— Written exercise —
Copy out all lines with the word "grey" in them.

— Material —

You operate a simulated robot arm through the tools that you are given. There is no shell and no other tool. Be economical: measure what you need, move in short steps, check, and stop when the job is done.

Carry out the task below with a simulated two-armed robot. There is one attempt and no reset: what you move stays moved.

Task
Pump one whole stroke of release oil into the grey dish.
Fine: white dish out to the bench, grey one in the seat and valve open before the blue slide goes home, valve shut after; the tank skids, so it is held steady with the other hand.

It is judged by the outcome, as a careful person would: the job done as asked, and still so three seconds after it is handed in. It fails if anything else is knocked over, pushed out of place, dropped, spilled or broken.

— Task response —
Pump one whole stroke of release oil into the grey dish.
Fine: white dish out to the bench, grey one in the seat and valve open before the blue slide goes home, valve shut after; the tank skids, so it is held steady with the other hand.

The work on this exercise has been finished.